§ REQUIRED TASK 1:
What is to be transcribed is the run of lines opening with the one that has "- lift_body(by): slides" and closing with the one that has "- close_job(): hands", and only that run, exactly. Format the lines as a JSON array of strings and drop empty lines.

§ COLLECTED DATA:
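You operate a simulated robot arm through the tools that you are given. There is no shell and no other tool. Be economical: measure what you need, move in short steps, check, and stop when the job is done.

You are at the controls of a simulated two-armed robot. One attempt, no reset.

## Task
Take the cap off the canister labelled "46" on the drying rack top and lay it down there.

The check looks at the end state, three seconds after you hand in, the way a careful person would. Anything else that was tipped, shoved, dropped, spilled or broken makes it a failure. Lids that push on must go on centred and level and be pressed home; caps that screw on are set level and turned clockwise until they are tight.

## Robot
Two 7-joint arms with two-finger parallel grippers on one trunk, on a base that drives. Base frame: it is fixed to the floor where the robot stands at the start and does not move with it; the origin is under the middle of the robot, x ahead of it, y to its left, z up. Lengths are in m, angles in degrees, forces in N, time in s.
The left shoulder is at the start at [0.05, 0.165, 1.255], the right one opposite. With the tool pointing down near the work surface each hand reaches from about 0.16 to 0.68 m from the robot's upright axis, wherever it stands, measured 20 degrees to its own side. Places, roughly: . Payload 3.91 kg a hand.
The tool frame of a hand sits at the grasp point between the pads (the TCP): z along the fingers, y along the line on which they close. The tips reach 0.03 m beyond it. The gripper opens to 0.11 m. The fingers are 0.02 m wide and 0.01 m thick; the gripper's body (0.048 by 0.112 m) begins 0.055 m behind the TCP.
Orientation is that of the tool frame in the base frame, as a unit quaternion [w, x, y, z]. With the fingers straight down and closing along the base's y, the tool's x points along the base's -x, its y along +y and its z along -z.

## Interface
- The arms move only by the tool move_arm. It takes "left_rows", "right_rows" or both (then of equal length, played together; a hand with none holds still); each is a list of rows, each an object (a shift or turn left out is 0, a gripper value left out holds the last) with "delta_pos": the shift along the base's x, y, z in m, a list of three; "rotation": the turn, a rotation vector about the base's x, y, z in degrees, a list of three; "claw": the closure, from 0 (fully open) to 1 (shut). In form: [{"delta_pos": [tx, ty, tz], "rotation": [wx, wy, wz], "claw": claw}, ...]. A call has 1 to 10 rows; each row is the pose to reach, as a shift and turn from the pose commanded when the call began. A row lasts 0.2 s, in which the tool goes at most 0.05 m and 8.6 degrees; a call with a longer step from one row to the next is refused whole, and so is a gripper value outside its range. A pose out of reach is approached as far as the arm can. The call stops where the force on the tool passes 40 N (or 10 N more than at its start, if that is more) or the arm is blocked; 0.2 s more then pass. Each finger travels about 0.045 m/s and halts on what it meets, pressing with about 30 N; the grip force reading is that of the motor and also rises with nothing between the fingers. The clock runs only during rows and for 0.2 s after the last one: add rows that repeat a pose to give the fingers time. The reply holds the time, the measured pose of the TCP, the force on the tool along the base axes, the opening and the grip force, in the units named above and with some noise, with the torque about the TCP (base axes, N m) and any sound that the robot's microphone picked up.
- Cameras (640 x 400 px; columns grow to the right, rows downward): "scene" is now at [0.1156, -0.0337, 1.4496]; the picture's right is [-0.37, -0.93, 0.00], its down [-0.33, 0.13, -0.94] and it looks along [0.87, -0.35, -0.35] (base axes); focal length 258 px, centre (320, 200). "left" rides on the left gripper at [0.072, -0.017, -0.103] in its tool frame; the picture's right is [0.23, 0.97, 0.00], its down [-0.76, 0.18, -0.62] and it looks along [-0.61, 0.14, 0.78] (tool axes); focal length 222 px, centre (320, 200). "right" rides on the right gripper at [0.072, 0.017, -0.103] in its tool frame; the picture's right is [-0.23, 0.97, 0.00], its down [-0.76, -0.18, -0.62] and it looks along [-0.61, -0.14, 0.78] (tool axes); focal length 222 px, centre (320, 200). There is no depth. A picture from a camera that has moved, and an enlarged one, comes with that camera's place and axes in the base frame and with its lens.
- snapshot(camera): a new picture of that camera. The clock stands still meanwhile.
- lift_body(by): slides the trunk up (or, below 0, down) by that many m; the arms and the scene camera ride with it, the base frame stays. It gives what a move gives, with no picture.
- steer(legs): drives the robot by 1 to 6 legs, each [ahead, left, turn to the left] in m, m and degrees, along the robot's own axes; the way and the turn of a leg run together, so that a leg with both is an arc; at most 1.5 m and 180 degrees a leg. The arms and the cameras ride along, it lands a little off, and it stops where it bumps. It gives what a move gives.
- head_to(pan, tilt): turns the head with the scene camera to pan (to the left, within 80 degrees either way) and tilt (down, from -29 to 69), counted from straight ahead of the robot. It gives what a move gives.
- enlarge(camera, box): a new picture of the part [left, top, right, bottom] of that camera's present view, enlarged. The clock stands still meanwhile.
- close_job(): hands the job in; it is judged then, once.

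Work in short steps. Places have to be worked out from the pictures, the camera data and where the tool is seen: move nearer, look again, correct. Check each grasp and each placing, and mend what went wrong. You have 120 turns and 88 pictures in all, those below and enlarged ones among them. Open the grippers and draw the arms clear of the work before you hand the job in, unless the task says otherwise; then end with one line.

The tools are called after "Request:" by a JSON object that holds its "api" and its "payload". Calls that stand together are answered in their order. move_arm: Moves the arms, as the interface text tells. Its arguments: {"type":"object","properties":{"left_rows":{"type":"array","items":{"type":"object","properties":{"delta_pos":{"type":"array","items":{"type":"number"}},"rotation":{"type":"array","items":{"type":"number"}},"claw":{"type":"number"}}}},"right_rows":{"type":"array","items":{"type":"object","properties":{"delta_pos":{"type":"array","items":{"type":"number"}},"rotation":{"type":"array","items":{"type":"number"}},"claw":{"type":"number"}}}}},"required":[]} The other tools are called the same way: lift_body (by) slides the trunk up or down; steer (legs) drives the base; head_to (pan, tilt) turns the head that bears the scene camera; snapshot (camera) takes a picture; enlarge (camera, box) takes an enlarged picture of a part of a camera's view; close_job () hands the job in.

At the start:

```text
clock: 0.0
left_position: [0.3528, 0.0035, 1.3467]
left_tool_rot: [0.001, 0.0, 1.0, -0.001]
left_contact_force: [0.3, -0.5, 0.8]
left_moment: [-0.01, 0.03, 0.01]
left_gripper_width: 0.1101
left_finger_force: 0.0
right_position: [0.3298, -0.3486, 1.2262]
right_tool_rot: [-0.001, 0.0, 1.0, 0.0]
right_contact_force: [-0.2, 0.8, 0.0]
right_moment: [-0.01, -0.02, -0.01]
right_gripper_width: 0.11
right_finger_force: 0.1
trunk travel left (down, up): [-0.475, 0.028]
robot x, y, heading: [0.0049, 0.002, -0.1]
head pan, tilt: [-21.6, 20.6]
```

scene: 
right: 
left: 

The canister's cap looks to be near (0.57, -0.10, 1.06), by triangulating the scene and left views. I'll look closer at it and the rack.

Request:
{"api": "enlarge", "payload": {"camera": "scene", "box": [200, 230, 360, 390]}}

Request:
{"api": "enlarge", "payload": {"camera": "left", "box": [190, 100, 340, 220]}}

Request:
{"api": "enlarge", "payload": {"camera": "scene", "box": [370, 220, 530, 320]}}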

§ PAGE EXTRACT:
Berlin-Kaum ein Berliner Autofahrer, der nicht über Staus und Baustellen klagt. Trotzdem geht es mit dem Auto in der Stadt meist deutlich schneller voran als mit Bus und Bahn. Das zeigt eine Studie des Mobility Institute Berlin, die nun erschienen ist. „Unsere Forschungen ergaben, dass in Berlin eine Fahrt mit dem Nahverkehr im Schnitt 1,95-mal so lange dauert wie eine Fahrt mit dem Auto“, sagte Institutschef Torben Greve der Berliner Zeitung. Auch wenn die Hauptstadt im bundesweiten Ranking nicht schlecht abschnitt, bleibe sie unter ihren Möglichkeiten. „Berliner Tempo: Das war vor hundert Jahren ein Aushängeschild der Stadt. Damals warb Berlin zu Recht mit seinem schnellen Nahverkehr“, so Greve. „Berliner Tempo: Das muss wieder ein Qualitätssiegel werden.“
Das Institutsteam, das in einer Etage unweit vom Hackeschen Markt residiert, hat Reisezeiten in elf Städten systematisch miteinander verglichen. Für zahlreiche Verbindungen wurde ermittelt, wie lange man dort mit dem Auto werktags gegen 8 Uhr unterwegs ist. Dem wurde die jeweils schnellste Verbindung mit dem Nahverkehr zwischen 7.30 und 8.30 Uhr gegenübergestellt.

§ REQUIRED TASK 2:
Set down the page extract once more as it stands.

§ WRITTEN ANSWER 1:
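[
  "- lift_body(by): slides the trunk up (or, below 0, down) by that many m; the arms and the scene camera ride with it, the base frame stays. It gives what a move gives, with no picture.",
  "- steer(legs): drives the robot by 1 to 6 legs, each [ahead, left, turn to the left] in m, m and degrees, along the robot's own axes; the way and the turn of a leg run together, so that a leg with both is an arc; at most 1.5 m and 180 degrees a leg. The arms and the cameras ride along, it lands a little off, and it stops where it bumps. It gives what a move gives.",
  "- head_to(pan, tilt): turns the head with the scene camera to pan (to the left, within 80 degrees either way) and tilt (down, from -29 to 69), counted from straight ahead of the robot. It gives what a move gives.",
  "- enlarge(camera, box): a new picture of the part [left, top, right, bottom] of that camera's present view, enlarged. The clock stands still meanwhile.",
  "- close_job(): hands the job in; it is judged then, once."
]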

§ WRITTEN ANSWER 2:
Berlin-Kaum ein Berliner Autofahrer, der nicht über Staus und Baustellen klagt. Trotzdem geht es mit dem Auto in der Stadt meist deutlich schneller voran als mit Bus und Bahn. Das zeigt eine Studie des Mobility Institute Berlin, die nun erschienen ist. „Unsere Forschungen ergaben, dass in Berlin eine Fahrt mit dem Nahverkehr im Schnitt 1,95-mal so lange dauert wie eine Fahrt mit dem Auto“, sagte Institutschef Torben Greve der Berliner Zeitung. Auch wenn die Hauptstadt im bundesweiten Ranking nicht schlecht abschnitt, bleibe sie unter ihren Möglichkeiten. „Berliner Tempo: Das war vor hundert Jahren ein Aushängeschild der Stadt. Damals warb Berlin zu Recht mit seinem schnellen Nahverkehr“, so Greve. „Berliner Tempo: Das muss wieder ein Qualitätssiegel werden.“
Das Institutsteam, das in einer Etage unweit vom Hackeschen Markt residiert, hat Reisezeiten in elf Städten systematisch miteinander verglichen. Für zahlreiche Verbindungen wurde ermittelt, wie lange man dort mit dem Auto werktags gegen 8 Uhr unterwegs ist. Dem wurde die jeweils schnellste Verbindung mit dem Nahverkehr zwischen 7.30 und 8.30 Uhr gegenübergestellt.